>>>

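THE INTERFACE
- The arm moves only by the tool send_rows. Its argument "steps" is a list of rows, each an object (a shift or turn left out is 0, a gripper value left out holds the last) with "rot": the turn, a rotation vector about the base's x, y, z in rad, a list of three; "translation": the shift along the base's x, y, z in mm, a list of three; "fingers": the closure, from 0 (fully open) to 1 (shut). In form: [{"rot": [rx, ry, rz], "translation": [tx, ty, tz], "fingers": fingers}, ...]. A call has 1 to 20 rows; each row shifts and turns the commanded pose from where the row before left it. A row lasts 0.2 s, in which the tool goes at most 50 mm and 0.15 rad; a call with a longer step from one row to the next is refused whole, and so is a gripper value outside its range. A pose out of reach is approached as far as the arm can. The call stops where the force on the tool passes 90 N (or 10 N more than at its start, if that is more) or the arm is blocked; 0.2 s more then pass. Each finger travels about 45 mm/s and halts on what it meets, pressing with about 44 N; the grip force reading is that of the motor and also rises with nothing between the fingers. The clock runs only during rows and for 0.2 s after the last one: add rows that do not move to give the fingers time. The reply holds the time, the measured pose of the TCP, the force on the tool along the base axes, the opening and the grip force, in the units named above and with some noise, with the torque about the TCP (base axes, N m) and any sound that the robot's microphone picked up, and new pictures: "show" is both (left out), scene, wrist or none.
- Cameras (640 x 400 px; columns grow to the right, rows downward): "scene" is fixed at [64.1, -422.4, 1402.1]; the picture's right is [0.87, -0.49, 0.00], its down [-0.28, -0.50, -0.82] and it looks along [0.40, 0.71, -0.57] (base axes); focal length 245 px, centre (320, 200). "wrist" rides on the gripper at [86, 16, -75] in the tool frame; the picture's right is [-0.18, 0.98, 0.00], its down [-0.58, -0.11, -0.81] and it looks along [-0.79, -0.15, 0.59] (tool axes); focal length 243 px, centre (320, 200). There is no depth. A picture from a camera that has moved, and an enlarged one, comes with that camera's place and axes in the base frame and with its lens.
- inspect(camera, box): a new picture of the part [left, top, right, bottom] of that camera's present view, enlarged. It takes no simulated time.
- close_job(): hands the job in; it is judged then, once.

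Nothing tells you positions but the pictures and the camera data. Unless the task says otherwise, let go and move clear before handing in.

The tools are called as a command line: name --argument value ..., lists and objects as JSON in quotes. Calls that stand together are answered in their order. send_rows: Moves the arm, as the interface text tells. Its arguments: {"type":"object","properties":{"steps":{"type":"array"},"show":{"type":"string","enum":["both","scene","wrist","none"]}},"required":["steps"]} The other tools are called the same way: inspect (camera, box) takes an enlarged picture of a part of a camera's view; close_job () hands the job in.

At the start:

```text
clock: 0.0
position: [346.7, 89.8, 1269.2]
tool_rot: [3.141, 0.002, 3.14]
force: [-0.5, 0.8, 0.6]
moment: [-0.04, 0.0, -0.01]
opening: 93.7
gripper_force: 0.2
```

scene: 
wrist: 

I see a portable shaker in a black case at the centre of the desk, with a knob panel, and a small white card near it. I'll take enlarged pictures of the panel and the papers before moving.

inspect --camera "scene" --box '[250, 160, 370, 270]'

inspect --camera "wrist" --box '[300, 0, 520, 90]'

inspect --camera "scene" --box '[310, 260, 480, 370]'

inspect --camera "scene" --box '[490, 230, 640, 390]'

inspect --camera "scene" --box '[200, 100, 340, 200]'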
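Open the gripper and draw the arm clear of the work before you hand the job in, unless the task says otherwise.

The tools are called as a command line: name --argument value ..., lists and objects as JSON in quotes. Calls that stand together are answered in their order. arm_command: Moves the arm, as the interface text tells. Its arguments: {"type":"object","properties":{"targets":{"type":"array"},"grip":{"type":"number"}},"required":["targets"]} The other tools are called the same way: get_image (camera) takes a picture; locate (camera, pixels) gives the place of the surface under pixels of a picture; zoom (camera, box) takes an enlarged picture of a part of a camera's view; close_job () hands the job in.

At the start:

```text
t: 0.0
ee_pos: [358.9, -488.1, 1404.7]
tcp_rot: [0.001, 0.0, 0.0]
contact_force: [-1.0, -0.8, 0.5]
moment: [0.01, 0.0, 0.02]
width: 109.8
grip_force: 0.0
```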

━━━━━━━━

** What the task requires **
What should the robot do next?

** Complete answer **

<<<

** What the task requires **
Determine how many of the lines above hold the word "stand", and output that number by itself.

** Complete answer **
2